The songs, says bassist Victor Krummenacher, are "reminiscent in an odd way of '70s prog-rock, which is cool again. That's what we grew up on. That was our unspoken geeky side: Don't tell them you like King Crimson!'"

Multi-instrumentalist Jonathan Segel speaks of pulling radical political manifestos off his bookshelf to sneak into the liner notes. And Lowery makes it sound like the new Camper album's ambitions -- it's slated for release in time for this fall's presidential election -- are fused in a concept worthy of Tommy: "The record is set in an alternate North America, in which the Republic of Texas has troops in California. It starts out with a really gung-ho soldier who gradually loses his faith. And, of course, it's meant to be applied to exactly what's going on today."

Lowery quickly adds: "It's playful!"

Playfulness was something many people found lacking in Key Lime Pie. Camper Van Beethoven was a mainstay of the day's burgeoning alternative rock scene. The band's 1988 major-label debut Our Beloved Revolutionary Sweetheart landed them a spot on NPR's Fresh Air, not to mention in large touring venues. But Key Lime Pie was too dark with portent for some listeners. Lowery sent his words on an extended trip to the whetstone, and they cut to the bone.

"There were people who knew about us because of Take the Skinheads Bowling' and other funny songs and thought of us as this novelty-ish humor band," Lowery says. "But what we realized after a while was that there was also a group of people who liked the ballads, the country stuff, and the weirder experimentalism. I remember after the Our Beloved Revolutionary Sweetheart tour, a lot of people liked songs like One of These Days' and Oh, Death.' We knew we could write songs like that, but we always used to feel like we had to have a Take the Skinheads Bowling' on each record."

Considering the acrimony that accompanied Camper Van Beethoven's collapse, it's surprising that the band ever reunited. They've played a short tour so far and have released Tusk, a strange song-by-song cover ode to the Fleetwood Mac science project they had begun working on in the late '80s.

"With David and me, it's like we're brothers," offers Krummenacher. "Our relationship goes back to 1980. He taught me how to play bass. We had a very bitter falling out. But he's been very loyal to me for a long time."

It's the rare band that returns to the studio without damaging its legacy. But even artists who have managed sustained comebacks, like the Buzzcocks, have been a wee bit more conservative. Listening to Krummenacher, Segel and Lowery talk about their new project, though, you get the feeling that they might be able to pull it off.

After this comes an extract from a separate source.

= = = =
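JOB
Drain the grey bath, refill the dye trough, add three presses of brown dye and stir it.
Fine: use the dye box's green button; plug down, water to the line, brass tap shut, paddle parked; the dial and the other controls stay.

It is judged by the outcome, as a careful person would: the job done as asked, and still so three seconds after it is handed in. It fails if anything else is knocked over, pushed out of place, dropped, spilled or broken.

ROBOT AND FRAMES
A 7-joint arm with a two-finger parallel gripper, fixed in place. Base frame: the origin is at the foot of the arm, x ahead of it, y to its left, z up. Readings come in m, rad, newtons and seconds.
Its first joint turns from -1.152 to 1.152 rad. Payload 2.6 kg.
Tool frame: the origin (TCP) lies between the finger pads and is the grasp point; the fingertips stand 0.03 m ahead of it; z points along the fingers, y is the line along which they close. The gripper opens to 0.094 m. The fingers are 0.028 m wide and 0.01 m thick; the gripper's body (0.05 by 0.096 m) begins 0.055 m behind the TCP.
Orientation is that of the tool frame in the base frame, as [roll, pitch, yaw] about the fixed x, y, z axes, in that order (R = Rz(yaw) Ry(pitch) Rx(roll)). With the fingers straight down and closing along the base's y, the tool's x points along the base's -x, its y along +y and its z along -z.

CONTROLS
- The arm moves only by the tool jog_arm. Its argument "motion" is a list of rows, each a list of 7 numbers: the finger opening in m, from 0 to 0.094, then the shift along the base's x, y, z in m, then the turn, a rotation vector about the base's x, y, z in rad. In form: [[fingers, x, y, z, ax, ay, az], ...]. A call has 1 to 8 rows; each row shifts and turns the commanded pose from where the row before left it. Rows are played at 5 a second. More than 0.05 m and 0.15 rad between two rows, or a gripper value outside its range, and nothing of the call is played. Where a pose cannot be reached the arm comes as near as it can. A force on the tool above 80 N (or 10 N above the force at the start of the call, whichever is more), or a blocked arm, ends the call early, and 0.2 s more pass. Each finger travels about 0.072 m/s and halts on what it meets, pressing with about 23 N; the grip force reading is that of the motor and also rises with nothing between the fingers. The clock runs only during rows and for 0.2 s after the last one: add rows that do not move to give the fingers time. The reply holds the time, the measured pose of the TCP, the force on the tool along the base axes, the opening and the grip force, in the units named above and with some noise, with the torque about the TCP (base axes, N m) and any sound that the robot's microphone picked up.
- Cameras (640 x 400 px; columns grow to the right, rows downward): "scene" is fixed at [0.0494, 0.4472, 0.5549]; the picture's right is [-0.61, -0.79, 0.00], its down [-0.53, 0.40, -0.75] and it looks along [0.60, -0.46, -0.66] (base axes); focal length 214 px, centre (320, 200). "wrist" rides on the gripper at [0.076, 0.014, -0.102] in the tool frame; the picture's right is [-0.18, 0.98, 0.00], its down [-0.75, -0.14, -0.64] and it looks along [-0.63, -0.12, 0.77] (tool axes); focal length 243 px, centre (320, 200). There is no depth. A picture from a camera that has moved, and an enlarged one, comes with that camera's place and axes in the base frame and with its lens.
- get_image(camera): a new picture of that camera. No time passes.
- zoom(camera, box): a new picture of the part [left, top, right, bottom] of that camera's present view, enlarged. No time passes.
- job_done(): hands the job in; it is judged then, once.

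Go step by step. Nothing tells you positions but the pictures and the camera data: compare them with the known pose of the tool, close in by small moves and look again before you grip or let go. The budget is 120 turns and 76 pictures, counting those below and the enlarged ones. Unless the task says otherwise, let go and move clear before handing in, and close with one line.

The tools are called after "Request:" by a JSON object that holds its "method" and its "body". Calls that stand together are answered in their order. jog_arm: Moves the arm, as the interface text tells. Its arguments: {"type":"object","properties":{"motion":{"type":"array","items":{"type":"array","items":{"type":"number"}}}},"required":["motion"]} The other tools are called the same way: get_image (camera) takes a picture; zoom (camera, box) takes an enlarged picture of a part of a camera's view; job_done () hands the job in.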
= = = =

Segel complains, "People put such a value on the primacy of youth that they act childish in order to regain it. But the thing I realized by the time I got to be 30 -- I'm 40 now -- is, why would I want to listen to a band of 18-year-olds? What could they possibly have to say that would be realistic?"

With a revived Camper Van Beethoven in the works, you'd think that Cracker is getting the short end of the microphone stand. But Lowery doesn't seem concerned.

"Since [1996's] The Golden Age, Cracker has really drifted back into the same territory that Camper was in," he explains. "We started trying to be even more eclectic. I feel like Cracker has developed its own mélange-of-music approach now, like Camper had.

"I automatically go into a different role with Camper because there are so many long, instrumental sections," he says a few moments later. "Because there's a lot of call and response, I try to stay on the side of the stage, so we're flat across the front in Camper, whereas in Cracker I'm in the middle. Maybe that's part of the method acting: I feel like I have a different personality onstage." He uses another metaphor to drive home his point: "One band's alcohol and one's pot."

Maybe the unexpected success in the past couple of pointed volleys like Bowling for Columbine is a renewed sign that we need to go back in order to go forward. If people in the 1980s could resist the overwhelming popularity of Ronald Reagan enough to make the Iran-contra hearings happen, and if they could turn the synthesized atrocities of Van Halen into inspiration for a musical subculture with attitude and hope, perhaps this generation can do the same. But we'd be a lot better off listening to bands like Camper Van Beethoven than going to '80s night at the strip-mall dance club in channeling the era's rebel glory.

Yup, irony truly is a dangerous business.